Proof is the story of Catherine, who, though naturally gifted, has given up everything, including her education, to care for her father Robert. He’s a brilliant mathematician, but for several years has been living with a condition called hypergraphia, a compulsive need to write. On her 25th birthday, faced with the arrival of her estranged sister, Claire, and the constant presence of Hal, a former student of Robert’s who’s studying his old notebooks, Catherine begins to fear that her father’s intellectual ability may not be the only thing she’s inherited from him.
Auburn‘s script is beautifully crafted, keeping our attention focused on the characters and their relationships with each other, so that when the plot twists come, we’re caught completely unawares. As we begin to question how much of what we’re seeing is actually real, flashbacks fill in the gaps and help us understand how the different characters have got to this point. There are some particularly moving scenes between Catherine and Robert, which highlight their complicated relationship and the similarities – and differences – between the two of them.
Photo Credit Camilla Greenwell
Michael Leopold’s back yard set provides Catherine with a safe space between the house – stiflingly hot and filthy, we learn, with radiators that clank in the night and piles of books everywhere – and the unknown perils of the outside world. With two possible exits, one into the house, and one out into the street, Catherine’s now faced with a choice as to which path she wants to take from this turning point in her life.

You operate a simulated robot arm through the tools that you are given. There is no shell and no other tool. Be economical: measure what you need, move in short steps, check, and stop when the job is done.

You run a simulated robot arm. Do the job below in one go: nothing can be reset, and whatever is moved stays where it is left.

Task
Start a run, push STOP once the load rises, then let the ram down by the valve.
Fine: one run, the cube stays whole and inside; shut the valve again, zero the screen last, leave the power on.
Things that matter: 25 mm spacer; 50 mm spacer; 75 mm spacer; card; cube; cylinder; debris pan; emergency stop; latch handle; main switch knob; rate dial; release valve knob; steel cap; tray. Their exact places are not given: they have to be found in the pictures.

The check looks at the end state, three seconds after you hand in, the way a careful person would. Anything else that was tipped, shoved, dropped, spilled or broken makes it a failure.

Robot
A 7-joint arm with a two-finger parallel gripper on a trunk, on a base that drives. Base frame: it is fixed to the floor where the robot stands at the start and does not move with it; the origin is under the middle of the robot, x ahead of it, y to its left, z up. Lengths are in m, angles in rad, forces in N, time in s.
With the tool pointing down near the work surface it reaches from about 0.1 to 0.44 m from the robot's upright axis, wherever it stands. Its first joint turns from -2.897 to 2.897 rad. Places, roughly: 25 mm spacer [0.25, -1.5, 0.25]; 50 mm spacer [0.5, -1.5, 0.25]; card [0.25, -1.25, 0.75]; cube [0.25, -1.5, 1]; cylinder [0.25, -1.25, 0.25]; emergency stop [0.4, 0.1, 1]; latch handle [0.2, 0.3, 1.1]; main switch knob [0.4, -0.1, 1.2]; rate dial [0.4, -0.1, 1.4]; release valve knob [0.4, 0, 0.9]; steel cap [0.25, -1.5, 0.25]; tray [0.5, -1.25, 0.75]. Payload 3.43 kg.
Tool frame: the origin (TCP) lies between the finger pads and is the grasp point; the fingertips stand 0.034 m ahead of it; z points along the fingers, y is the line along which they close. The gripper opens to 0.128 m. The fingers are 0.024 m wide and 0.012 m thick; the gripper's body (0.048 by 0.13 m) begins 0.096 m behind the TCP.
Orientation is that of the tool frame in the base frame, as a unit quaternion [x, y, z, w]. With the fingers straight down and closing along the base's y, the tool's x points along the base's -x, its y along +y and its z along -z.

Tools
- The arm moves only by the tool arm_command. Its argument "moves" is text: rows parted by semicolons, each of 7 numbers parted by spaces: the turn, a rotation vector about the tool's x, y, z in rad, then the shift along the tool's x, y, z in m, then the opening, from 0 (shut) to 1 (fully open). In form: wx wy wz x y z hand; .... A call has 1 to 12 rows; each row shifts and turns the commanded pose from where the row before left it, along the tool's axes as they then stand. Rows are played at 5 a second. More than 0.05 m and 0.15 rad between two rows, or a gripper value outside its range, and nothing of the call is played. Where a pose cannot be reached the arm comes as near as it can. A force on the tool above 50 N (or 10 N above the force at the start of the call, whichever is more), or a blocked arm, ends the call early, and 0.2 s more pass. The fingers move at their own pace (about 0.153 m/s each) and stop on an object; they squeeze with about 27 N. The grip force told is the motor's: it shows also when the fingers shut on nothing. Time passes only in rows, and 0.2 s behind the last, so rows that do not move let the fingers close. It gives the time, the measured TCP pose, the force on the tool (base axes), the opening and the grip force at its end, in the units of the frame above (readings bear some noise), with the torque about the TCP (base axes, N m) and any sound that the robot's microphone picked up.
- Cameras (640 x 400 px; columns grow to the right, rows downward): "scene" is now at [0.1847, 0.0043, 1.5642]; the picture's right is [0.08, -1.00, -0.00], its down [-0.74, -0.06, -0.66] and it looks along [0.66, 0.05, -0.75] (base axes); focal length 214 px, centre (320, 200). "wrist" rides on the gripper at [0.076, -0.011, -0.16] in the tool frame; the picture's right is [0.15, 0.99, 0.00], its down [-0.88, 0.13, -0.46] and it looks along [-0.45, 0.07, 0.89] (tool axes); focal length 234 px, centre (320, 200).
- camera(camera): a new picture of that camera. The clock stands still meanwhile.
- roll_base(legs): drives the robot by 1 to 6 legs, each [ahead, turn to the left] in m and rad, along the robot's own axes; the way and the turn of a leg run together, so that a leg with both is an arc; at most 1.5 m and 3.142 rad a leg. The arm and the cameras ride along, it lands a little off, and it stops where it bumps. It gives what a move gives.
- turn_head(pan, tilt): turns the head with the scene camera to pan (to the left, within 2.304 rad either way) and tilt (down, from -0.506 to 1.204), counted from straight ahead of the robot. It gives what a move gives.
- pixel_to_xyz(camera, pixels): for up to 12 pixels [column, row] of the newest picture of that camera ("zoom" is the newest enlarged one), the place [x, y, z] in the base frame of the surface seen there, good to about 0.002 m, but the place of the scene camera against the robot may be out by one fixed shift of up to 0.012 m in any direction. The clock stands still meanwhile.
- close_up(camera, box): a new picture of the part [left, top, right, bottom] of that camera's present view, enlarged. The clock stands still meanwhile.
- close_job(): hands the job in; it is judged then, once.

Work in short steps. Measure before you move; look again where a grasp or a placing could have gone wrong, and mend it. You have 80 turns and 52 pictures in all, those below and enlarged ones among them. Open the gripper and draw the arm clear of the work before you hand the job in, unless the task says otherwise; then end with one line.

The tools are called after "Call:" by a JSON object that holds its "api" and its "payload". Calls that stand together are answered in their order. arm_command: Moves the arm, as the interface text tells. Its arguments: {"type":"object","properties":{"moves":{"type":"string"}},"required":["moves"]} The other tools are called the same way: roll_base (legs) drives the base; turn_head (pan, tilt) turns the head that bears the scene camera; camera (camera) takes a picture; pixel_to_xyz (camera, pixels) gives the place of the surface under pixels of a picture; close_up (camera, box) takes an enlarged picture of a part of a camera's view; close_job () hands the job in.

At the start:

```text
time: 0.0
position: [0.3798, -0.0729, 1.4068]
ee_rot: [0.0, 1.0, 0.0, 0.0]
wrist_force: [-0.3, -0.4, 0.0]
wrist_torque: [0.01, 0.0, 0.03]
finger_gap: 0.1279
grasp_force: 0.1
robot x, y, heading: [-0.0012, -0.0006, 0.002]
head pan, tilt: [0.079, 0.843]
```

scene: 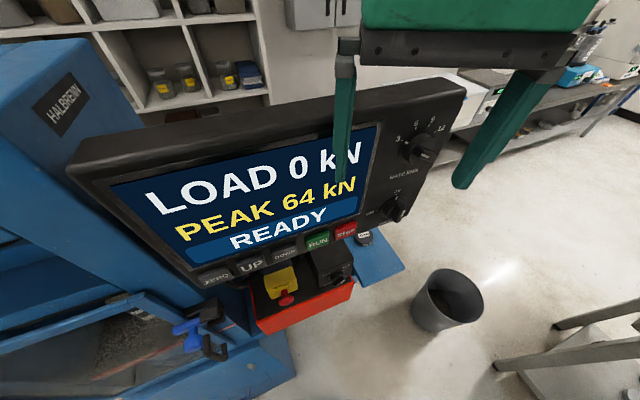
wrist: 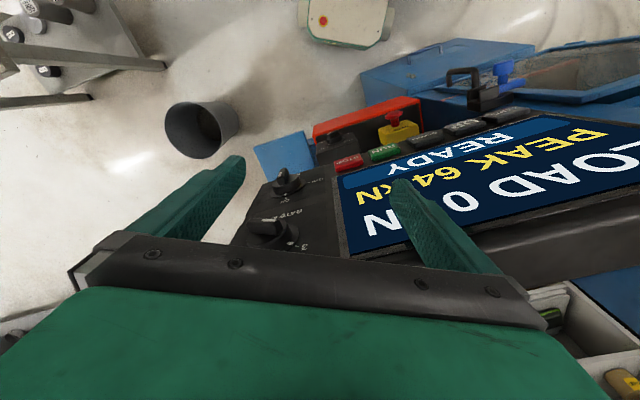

The cast is led by Julia Papp, who gives a powerfully emotional performance, capturing Catherine’s extreme fragility and carrying the audience with her as her mood veers between infectious joy and utter despair. She’s joined by Kim Hardy as anxious, loveable geek Hal, who always seems to be choosing his words carefully and yet somehow still manages to put his foot in it. The tentative relationship between Hal and Catherine is lovely to see, offering her a rare chance to finally enjoy something normal in her extraordinary life.
Photo Credit Camilla Greenwell
Mary-Ann Cafferkey is great as Catherine’s humourless and well-to-do older sister Claire; her concern seems genuine, but reveals a total lack of understanding of what her sister’s going through, and a willingness to help only on her own terms. There’s also a quietly impressive performance from Tim Hardy as Robert, Catherine’s brilliant father, whose moments of calm lucidity and gentle humour (the pasta rant is particularly wonderful) contrast sharply with the distress and confusion he suffers as a result of his illness.
Proof is undoubtedly a beautifully written play, and Front Foot’s production is intimate and powerful. While the story deals with this one family, and we grow to care for each of the characters – even Claire – it also shines a light on the wider issue of mental health and its complexities. There are some references to maths, but nothing too heavy, so even if you hated maths at school, don’t let that put you off seeing this important and brilliant piece of theatre.